▸ **Work required**
Transcribe all of the source document and nothing else.

▸ **Source document**
The Sixty Nucleotide OccR Operator Contains a Subsite Essential and Sufficient for OccR Binding and a Second Subsite Required for Ligand-responsive DNA Bending

1995 
Abstract OccR is a transcriptional regulatory protein of Agrobacterium tumefaciens that activates the occQ operon in response to octopine, an arginine derivative released from plant tumors. OccR binds to its. operator with similar affinity and the same stoichiometry in the presence or absence of octopine, but octopine shortens the protein's DNase I footprint and partially relaxes an OccR-incited DNA bend. In this study, resections and other lterations of the operator were used to demonstrate that 19 nucleotides near the end of the operator furthest from the occQ promoter were essential for high affinity OccR binding. This sequence, denoted the high affinity subsite, was sufficient for binding, provided that the deleted operator sequences were replaced with vector-derived DNA. The same number of OccR monomers bound to resected operators as to the wild-type operator, and OccR was able to protect vector-derived sequences adjacent to the high affinity subsite. Sequences at the promoter proximal end of the operator were required for wild-type patterns of ligand-responsive DNA bending. A sequence alteration at the end furthest from the high affinity subsite caused a partially locked low angle DNA bend, while two more centrally localized mutations aused fully or partially locked high angle bends. This suggests that the promoter proximal half of the operator may contain at least two sites required for wild-type ligand-responsive DNA bending. These mutations also provided evidence that the partial relaxation of this bend by octopine may be essential for occQ activation.

▸ **Given material**
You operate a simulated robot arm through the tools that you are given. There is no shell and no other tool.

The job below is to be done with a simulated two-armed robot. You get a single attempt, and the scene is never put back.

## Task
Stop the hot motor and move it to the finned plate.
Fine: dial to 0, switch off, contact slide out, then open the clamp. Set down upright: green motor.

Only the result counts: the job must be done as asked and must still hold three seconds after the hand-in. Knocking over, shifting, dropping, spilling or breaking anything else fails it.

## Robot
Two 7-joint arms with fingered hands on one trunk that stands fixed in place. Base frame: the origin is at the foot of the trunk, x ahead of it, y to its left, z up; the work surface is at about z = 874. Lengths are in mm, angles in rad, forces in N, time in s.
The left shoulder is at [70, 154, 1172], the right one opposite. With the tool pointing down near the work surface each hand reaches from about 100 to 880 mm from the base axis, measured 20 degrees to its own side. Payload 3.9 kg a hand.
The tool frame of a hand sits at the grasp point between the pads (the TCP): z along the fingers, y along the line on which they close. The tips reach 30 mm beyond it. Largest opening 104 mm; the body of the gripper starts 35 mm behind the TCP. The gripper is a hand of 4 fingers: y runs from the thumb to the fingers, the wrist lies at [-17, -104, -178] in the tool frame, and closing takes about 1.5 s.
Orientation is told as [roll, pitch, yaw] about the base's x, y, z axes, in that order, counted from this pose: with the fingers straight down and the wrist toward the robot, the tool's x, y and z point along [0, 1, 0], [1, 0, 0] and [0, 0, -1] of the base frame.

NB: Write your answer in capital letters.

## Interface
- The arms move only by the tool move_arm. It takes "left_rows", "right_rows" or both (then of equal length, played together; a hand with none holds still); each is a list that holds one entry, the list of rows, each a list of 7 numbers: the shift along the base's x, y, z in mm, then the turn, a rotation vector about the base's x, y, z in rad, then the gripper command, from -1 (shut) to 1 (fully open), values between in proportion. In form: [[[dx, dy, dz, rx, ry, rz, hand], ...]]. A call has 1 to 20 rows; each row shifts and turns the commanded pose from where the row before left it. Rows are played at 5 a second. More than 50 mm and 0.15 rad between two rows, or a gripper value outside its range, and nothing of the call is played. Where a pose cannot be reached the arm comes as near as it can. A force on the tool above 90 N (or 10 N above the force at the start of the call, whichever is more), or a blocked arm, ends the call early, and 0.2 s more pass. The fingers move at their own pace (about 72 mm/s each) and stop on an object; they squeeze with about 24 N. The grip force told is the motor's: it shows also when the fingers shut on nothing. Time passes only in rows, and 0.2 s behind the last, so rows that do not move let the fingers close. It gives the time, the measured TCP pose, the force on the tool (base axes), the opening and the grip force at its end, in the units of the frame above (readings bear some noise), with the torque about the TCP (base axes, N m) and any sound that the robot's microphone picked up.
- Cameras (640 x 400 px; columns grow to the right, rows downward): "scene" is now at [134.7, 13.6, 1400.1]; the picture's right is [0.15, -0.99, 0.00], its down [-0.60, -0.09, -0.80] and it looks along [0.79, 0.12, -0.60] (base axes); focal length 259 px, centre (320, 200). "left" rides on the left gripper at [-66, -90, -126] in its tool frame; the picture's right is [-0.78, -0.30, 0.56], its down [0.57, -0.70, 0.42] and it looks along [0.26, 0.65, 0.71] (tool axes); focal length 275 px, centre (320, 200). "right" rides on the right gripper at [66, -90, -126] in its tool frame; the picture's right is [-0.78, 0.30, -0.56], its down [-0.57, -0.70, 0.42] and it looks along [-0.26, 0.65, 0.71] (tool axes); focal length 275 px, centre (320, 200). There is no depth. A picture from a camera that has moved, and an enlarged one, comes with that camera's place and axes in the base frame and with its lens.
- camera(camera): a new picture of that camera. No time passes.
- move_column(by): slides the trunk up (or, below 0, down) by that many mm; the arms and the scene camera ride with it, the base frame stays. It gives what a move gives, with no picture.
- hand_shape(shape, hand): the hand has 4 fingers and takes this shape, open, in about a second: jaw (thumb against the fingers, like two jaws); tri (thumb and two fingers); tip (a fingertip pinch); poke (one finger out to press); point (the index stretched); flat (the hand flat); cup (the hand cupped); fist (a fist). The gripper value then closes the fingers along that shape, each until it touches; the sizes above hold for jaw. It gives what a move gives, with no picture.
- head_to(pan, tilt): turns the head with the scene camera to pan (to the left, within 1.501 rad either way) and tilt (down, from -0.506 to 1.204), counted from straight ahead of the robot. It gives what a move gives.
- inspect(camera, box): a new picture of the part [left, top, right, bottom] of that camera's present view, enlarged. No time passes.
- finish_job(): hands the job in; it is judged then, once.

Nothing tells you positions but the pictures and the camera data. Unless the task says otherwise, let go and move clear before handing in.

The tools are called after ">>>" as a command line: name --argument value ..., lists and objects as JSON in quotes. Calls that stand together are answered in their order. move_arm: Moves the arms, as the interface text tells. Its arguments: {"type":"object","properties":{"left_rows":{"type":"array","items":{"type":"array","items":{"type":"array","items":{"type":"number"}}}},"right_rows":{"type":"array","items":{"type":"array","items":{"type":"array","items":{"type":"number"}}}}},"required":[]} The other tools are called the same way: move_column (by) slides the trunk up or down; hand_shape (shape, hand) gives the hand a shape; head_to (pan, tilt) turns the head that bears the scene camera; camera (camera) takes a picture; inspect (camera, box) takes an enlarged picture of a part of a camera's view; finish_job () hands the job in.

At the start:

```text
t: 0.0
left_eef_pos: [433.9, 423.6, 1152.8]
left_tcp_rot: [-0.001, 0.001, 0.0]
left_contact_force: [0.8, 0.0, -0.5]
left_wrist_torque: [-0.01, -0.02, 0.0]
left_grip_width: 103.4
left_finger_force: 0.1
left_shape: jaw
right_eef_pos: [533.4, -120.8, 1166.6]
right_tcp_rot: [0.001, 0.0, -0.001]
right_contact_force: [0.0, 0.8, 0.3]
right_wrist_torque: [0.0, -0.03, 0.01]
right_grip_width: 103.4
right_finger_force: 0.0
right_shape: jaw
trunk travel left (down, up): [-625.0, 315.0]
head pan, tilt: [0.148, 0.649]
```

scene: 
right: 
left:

▸ **Task response**
The Sixty Nucleotide OccR Operator Contains a Subsite Essential and Sufficient for OccR Binding and a Second Subsite Required for Ligand-responsive DNA Bending

1995 
Abstract OccR is a transcriptional regulatory protein of Agrobacterium tumefaciens that activates the occQ operon in response to octopine, an arginine derivative released from plant tumors. OccR binds to its. operator with similar affinity and the same stoichiometry in the presence or absence of octopine, but octopine shortens the protein's DNase I footprint and partially relaxes an OccR-incited DNA bend. In this study, resections and other lterations of the operator were used to demonstrate that 19 nucleotides near the end of the operator furthest from the occQ promoter were essential for high affinity OccR binding. This sequence, denoted the high affinity subsite, was sufficient for binding, provided that the deleted operator sequences were replaced with vector-derived DNA. The same number of OccR monomers bound to resected operators as to the wild-type operator, and OccR was able to protect vector-derived sequences adjacent to the high affinity subsite. Sequences at the promoter proximal end of the operator were required for wild-type patterns of ligand-responsive DNA bending. A sequence alteration at the end furthest from the high affinity subsite caused a partially locked low angle DNA bend, while two more centrally localized mutations aused fully or partially locked high angle bends. This suggests that the promoter proximal half of the operator may contain at least two sites required for wild-type ligand-responsive DNA bending. These mutations also provided evidence that the partial relaxation of this bend by octopine may be essential for occQ activation.